Exercise details:
Copy out each line of the material below with no changes.

---- Source excerpt

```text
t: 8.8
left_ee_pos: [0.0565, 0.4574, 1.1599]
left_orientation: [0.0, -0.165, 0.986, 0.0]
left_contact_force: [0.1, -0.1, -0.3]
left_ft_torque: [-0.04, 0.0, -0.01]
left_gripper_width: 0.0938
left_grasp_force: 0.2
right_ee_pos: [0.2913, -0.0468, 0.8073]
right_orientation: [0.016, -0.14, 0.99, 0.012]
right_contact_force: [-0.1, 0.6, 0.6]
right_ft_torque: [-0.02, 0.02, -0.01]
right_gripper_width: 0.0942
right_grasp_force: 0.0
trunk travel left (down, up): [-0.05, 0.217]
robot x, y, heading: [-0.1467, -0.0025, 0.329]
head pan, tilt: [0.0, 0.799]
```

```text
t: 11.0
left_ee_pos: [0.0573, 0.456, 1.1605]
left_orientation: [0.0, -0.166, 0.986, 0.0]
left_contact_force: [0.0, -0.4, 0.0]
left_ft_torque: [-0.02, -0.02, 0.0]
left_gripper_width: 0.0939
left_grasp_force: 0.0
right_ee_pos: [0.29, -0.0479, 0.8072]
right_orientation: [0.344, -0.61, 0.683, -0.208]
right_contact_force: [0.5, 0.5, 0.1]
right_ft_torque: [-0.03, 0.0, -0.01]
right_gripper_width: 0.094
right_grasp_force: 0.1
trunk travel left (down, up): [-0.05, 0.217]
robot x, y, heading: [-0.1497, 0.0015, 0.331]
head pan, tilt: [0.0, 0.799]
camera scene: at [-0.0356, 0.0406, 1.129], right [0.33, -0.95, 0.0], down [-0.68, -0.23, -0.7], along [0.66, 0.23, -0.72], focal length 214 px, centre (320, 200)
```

--------

Solution below:
```text
t: 8.8
left_ee_pos: [0.0565, 0.4574, 1.1599]
left_orientation: [0.0, -0.165, 0.986, 0.0]
left_contact_force: [0.1, -0.1, -0.3]
left_ft_torque: [-0.04, 0.0, -0.01]
left_gripper_width: 0.0938
left_grasp_force: 0.2
right_ee_pos: [0.2913, -0.0468, 0.8073]
right_orientation: [0.016, -0.14, 0.99, 0.012]
right_contact_force: [-0.1, 0.6, 0.6]
right_ft_torque: [-0.02, 0.02, -0.01]
right_gripper_width: 0.0942
right_grasp_force: 0.0
trunk travel left (down, up): [-0.05, 0.217]
robot x, y, heading: [-0.1467, -0.0025, 0.329]
head pan, tilt: [0.0, 0.799]
```

```text
t: 11.0
left_ee_pos: [0.0573, 0.456, 1.1605]
left_orientation: [0.0, -0.166, 0.986, 0.0]
left_contact_force: [0.0, -0.4, 0.0]
left_ft_torque: [-0.02, -0.02, 0.0]
left_gripper_width: 0.0939
left_grasp_force: 0.0
right_ee_pos: [0.29, -0.0479, 0.8072]
right_orientation: [0.344, -0.61, 0.683, -0.208]
right_contact_force: [0.5, 0.5, 0.1]
right_ft_torque: [-0.03, 0.0, -0.01]
right_gripper_width: 0.094
right_grasp_force: 0.1
trunk travel left (down, up): [-0.05, 0.217]
robot x, y, heading: [-0.1497, 0.0015, 0.331]
head pan, tilt: [0.0, 0.799]
camera scene: at [-0.0356, 0.0406, 1.129], right [0.33, -0.95, 0.0], down [-0.68, -0.23, -0.7], along [0.66, 0.23, -0.72], focal length 214 px, centre (320, 200)
```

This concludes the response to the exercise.